=== Text shown ===
-------------------------
Standard FEA workflow (from scan to quantitative metrics). (1) Image acquisition: obtain high-resolution scans (micro-CT ex vivo; HR-pQCT in vivo) with appropriate voxel size and field of view for the anatomical site [177,178,179,180,181]. (2) Preprocessing: apply noise reduction and motion/beam-hardening correction; perform isotropic resampling and (if needed) registration across time points [177]. (3) Segmentation: delineate cortical and trabecular compartments; derive density maps or binarised masks that preserve thin trabeculae [178,179,180,181]. (4) Mesh generation: construct voxel-based hexahedral meshes (direct voxel-to-element) or surface-based tetrahedral meshes for complex geometries [177,178,179,180,181]. (5) Material mapping: assign element-wise elastic (and, if relevant, plastic/ductile) properties using density–elasticity relationships or tissue-level vBMD; incorporate anisotropy when available [177,178,179]. (6) Boundary conditions and loads: specify physiologic scenarios (axial compression, bending, torsion); constrain DOFs to avoid rigid-body motion; use site-specific load cases (e.g., distal radius fall) [182,183,184,185,186]. (7) Solver and criteria: compute apparent stiffness/modulus and estimate failure load using established criteria (e.g., strain-based thresholds such as the Pistoia criterion) [182,183,184,185,186,190,191]. (8) Validation and sensitivity: compare predictions with experiments (mechanical testing, phantom studies); perform mesh-density and parameter sensitivity checks [182,183,184,185,186]. (9) Outputs and reporting: report stiffness, apparent modulus, failure load, and spatial maps of strain/stress; document meshing strategy, boundary conditions, and material laws to ensure reproducibility [190,191]. Concrete example. In HR-pQCT of the distal radius, a voxel-based FEA pipeline maps vBMD to element-wise elastic moduli, applies a uniaxial compression surrogate of a fall on the outstretched hand, and outputs apparent stiffness and failure load; these values are then integrated with clinical covariates to stratify incident fracture risk [182,183,184,185,186,190,191].
-------------------------
Records from a dataset
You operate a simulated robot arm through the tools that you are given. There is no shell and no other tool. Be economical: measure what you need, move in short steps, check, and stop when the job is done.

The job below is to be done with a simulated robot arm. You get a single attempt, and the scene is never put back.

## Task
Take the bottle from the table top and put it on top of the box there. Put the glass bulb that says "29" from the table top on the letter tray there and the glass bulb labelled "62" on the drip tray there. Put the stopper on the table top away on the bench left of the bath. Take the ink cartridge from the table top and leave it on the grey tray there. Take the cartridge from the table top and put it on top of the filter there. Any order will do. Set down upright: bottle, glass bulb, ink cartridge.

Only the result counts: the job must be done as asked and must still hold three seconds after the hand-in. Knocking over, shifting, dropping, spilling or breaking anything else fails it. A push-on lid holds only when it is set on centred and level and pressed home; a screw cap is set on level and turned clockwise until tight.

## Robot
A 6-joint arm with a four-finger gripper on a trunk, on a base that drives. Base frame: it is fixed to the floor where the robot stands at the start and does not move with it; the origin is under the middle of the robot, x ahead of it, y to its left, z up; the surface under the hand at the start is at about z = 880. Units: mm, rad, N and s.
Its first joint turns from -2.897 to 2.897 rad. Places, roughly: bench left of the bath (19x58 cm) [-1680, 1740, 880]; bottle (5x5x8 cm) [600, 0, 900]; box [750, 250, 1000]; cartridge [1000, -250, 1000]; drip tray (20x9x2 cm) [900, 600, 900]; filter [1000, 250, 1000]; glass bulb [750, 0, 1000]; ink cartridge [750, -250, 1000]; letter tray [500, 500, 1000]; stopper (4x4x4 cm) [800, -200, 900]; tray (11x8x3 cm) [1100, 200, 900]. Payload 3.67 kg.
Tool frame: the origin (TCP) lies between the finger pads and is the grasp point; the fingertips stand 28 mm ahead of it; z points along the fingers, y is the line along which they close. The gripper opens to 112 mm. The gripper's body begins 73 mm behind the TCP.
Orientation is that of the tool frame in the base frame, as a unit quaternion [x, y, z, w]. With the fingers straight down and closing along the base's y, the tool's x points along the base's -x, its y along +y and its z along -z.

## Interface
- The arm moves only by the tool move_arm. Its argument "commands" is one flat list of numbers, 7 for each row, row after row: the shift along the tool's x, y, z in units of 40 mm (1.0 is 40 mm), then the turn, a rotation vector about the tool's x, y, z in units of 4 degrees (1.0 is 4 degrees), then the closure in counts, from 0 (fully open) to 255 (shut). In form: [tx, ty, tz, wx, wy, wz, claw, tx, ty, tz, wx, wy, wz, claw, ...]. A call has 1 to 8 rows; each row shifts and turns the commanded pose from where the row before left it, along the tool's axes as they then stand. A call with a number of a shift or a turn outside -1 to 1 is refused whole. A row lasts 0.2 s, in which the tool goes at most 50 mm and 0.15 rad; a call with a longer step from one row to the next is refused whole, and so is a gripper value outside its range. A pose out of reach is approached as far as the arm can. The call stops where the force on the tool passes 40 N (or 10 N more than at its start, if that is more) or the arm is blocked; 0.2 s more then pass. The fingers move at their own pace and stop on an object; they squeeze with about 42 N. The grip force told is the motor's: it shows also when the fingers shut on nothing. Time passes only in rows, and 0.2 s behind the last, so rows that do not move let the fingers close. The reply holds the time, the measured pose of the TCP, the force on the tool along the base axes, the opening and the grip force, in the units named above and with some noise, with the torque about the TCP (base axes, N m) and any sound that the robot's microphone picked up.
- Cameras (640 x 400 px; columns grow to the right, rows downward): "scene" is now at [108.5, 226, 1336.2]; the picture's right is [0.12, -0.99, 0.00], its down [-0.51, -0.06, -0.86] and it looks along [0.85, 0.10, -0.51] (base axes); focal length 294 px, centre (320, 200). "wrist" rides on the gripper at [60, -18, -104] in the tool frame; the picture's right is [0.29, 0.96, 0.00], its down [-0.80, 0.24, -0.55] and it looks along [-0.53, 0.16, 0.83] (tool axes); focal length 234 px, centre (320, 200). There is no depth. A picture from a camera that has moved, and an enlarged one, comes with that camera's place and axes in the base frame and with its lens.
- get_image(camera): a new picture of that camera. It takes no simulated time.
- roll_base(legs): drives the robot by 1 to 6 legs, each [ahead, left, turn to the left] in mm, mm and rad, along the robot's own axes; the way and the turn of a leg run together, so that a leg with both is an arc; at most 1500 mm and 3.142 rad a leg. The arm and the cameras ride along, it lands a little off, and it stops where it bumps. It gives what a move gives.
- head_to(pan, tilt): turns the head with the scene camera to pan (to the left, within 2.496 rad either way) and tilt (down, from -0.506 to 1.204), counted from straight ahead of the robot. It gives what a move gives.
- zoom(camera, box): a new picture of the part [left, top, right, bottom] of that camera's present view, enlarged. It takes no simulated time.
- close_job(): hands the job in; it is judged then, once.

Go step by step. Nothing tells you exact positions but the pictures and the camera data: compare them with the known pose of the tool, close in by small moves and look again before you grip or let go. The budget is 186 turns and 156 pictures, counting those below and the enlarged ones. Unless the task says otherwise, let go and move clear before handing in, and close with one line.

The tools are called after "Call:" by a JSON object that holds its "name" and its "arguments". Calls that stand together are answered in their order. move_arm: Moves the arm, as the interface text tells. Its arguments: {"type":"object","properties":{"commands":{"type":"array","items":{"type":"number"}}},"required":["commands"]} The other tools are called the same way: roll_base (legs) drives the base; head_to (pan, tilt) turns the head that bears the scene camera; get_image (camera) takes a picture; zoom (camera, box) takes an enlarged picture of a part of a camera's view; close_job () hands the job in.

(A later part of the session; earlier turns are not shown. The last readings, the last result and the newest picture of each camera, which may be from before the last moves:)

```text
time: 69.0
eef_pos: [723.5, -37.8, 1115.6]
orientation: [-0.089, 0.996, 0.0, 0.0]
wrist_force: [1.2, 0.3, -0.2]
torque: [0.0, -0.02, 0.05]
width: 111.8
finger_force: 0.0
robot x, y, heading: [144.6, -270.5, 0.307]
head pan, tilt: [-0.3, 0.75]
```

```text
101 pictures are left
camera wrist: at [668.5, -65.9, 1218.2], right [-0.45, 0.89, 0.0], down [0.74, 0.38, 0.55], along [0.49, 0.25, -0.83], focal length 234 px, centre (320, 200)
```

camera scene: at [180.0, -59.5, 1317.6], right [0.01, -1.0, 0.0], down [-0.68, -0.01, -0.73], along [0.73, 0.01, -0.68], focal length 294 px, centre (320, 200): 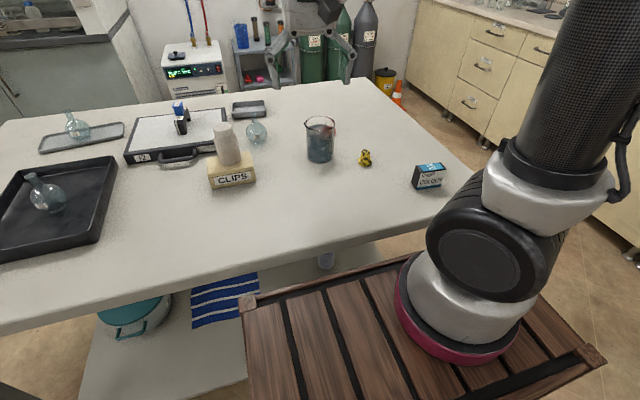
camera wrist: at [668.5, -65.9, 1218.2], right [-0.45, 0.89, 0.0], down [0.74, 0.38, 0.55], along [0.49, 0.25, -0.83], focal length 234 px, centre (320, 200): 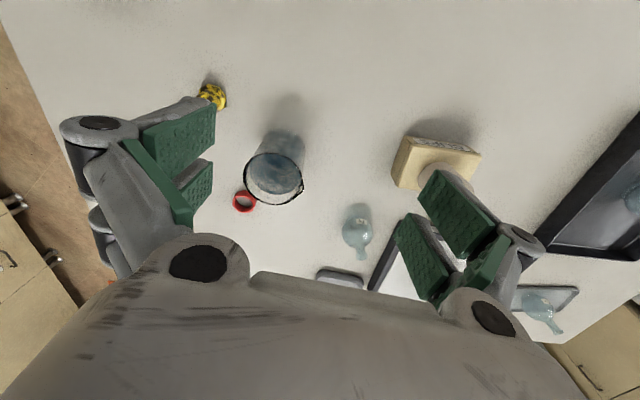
-------------------------
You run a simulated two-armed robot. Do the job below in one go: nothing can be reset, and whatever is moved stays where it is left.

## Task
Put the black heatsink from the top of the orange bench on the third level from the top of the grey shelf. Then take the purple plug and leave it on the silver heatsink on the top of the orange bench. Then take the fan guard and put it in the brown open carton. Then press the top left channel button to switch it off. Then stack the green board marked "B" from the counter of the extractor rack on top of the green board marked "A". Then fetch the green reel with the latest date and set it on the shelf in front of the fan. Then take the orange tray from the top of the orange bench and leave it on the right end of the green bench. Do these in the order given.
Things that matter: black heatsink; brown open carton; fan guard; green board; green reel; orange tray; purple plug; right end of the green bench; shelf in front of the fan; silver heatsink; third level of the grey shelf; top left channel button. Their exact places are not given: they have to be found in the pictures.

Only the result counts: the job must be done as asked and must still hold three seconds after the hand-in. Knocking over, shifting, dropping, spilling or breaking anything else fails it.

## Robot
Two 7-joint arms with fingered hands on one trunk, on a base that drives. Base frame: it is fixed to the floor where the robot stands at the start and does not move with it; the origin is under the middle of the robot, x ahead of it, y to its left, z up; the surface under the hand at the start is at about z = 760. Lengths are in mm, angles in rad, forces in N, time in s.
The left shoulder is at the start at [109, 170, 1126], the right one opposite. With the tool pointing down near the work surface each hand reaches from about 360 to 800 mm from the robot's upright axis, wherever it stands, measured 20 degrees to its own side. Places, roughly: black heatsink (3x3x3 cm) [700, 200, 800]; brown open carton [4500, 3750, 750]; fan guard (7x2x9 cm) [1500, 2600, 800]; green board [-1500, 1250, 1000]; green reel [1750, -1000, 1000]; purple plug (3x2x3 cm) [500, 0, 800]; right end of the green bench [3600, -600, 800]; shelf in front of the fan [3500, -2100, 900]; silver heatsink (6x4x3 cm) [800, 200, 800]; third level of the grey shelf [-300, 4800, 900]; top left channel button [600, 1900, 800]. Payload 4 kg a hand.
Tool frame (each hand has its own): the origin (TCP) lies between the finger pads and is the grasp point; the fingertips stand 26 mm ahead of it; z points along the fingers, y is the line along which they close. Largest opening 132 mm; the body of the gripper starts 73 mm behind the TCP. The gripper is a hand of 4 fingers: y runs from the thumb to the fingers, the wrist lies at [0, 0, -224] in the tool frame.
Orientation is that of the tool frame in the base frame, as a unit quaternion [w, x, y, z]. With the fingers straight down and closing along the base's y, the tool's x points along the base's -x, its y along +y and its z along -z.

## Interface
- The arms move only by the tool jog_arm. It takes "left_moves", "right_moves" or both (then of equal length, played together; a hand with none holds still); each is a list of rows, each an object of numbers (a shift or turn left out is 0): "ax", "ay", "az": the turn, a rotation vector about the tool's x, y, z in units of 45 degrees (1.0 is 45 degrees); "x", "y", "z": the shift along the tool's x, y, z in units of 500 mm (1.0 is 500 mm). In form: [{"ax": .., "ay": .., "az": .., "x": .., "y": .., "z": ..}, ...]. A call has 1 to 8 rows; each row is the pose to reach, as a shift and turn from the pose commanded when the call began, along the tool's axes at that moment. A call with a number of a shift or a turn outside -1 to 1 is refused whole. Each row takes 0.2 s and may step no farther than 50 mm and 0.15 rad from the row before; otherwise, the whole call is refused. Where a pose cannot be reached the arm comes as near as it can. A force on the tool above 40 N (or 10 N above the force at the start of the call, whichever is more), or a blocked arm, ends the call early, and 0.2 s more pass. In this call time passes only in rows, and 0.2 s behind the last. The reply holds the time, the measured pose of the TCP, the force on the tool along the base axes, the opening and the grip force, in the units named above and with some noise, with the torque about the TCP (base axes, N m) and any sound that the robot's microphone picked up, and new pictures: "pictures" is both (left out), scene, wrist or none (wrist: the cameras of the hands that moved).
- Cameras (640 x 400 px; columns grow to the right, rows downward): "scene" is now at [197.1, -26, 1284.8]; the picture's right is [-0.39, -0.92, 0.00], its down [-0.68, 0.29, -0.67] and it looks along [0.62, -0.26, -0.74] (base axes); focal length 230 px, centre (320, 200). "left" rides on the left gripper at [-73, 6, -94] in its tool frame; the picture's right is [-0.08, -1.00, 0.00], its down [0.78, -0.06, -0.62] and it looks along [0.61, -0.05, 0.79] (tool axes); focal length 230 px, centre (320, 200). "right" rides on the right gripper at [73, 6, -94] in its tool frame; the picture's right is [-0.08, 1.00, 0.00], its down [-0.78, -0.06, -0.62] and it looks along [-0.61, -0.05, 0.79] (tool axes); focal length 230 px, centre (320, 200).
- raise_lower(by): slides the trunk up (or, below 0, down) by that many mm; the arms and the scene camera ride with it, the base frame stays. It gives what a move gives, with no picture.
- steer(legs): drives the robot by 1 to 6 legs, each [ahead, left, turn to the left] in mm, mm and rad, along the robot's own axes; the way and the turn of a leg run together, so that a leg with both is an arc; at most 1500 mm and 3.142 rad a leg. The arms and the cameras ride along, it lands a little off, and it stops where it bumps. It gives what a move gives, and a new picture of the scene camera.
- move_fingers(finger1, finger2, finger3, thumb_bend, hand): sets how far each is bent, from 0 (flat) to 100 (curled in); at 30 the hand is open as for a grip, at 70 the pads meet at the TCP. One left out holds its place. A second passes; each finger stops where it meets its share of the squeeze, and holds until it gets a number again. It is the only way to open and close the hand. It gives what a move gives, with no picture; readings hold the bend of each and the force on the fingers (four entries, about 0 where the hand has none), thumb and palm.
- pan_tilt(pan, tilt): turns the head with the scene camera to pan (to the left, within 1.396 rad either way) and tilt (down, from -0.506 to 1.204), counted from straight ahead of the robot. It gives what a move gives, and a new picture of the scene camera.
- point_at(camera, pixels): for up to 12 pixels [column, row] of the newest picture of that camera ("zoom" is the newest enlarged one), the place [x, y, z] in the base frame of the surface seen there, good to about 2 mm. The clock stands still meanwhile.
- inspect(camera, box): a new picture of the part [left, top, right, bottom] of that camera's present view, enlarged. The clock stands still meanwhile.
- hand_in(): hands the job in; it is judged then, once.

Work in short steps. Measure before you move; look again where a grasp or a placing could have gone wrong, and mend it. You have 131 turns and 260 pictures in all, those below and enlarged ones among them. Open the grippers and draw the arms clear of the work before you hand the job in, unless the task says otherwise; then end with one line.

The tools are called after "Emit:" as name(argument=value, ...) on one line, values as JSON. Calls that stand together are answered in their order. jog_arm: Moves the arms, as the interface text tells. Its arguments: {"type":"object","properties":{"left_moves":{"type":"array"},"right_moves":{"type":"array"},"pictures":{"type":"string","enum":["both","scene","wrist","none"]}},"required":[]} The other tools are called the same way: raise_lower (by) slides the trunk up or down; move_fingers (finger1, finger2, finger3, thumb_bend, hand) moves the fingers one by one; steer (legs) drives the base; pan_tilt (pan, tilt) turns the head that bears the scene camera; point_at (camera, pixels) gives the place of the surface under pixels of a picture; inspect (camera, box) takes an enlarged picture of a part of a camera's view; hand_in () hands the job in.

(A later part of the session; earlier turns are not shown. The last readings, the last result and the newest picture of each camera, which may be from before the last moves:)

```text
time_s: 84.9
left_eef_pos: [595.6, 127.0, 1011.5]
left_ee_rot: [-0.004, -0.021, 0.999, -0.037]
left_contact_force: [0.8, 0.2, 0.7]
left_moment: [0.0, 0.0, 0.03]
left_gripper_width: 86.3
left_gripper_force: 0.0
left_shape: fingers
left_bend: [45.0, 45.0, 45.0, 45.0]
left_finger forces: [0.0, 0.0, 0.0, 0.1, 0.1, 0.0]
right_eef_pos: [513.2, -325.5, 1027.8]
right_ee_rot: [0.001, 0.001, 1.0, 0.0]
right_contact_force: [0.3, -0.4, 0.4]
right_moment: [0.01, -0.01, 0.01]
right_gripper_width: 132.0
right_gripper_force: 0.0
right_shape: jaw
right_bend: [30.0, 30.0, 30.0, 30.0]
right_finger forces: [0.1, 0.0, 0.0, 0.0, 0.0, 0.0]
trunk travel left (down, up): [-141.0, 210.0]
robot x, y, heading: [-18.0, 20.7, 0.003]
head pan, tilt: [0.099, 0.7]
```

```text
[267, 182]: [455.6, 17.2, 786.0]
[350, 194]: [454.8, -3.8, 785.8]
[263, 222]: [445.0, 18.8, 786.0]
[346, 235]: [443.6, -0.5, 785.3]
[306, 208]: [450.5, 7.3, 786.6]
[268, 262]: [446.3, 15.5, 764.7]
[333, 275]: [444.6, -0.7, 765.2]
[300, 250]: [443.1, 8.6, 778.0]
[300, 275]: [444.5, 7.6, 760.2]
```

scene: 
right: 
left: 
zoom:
-------------------------
=== Exercise instructions ===
1. Output exactly the lines of the material above from the one containing "Put the black" up to and including the one containing "Two 7-joint arms".
2. Extend the text shown, starting right after its last sentence.

=== In response ===
1.
Put the black heatsink from the top of the orange bench on the third level from the top of the grey shelf. Then take the purple plug and leave it on the silver heatsink on the top of the orange bench. Then take the fan guard and put it in the brown open carton. Then press the top left channel button to switch it off. Then stack the green board marked "B" from the counter of the extractor rack on top of the green board marked "A". Then fetch the green reel with the latest date and set it on the shelf in front of the fan. Then take the orange tray from the top of the orange bench and leave it on the right end of the green bench. Do these in the order given.
Things that matter: black heatsink; brown open carton; fan guard; green board; green reel; orange tray; purple plug; right end of the green bench; shelf in front of the fan; silver heatsink; third level of the grey shelf; top left channel button. Their exact places are not given: they have to be found in the pictures.

Only the result counts: the job must be done as asked and must still hold three seconds after the hand-in. Knocking over, shifting, dropping, spilling or breaking anything else fails it.

## Robot
Two 7-joint arms with fingered hands on one trunk, on a base that drives. Base frame: it is fixed to the floor where the robot stands at the start and does not move with it; the origin is under the middle of the robot, x ahead of it, y to its left, z up; the surface under the hand at the start is at about z = 760. Lengths are in mm, angles in rad, forces in N, time in s.

2.
Beyond Strength: Transport and Poromechanics from Microstructure

Beyond estimating mechanical competence, microstructure-derived computational models are increasingly used to study transport phenomena within trabecular bone. Using μCT-based geometries, finite-element and related approaches can simulate advection–diffusion of solutes, estimate permeability from pore-space morphology, and couple fluid and solid behaviour via poroelastic or fluid–structure interaction (FSI) frameworks. Such models probe local mass transport and shear fields that influence osteocyte signalling, remodelling, and drug penetration. Recent work has, for example, leveraged FEM to simulate Brownian motion of tracer particles directly within human trabecular networks segmented from μCT, linking pore topology to transport behaviour and providing microstructurally grounded diffusivity estimates (e.g., [195]). Extending FE pipelines to include advection–diffusion–reaction terms, permeability tensors, and appropriate boundary conditions (pressure, flow, or mixed) enables quantitative hypotheses about nutrient delivery, mechanotransduction, and antibiotic access in diseased bone. Taken together, these transport-oriented simulations complement strength-oriented FEA by connecting form to function along both mechanical and biophysical axes, thereby broadening the translational utility of μCT/HR-pQCT-based models in orthopaedics and precision therapeutics. Practical note. These transport/poromechanics models can be co-registered to strength-oriented FEAs on the same μCT volume, enabling multi-physics assessment (e.g., relating regions of high strain to predicted perfusion pathways) without additional scanning [195].

3.2. Artificial Intelligence in HR-pQCT

Machine learning (including CNNs) enhances HR-pQCT by automating artefact correction, bone structure classification, and predictive risk modelling. These approaches improve diagnostic accuracy, reduce manual effort, and support personalised treatment [7,174,175]. Moreover, machine learning models can be integrated with HR-pQCT data to develop predictive models for bone health, aiding in personalised treatment strategies and risk assessments [176,196]. Moreover, artificial intelligence (AI) can integrate HR-pQCT data into predictive models for bone health, assisting in the development of personalised treatment strategies and risk assessments [174].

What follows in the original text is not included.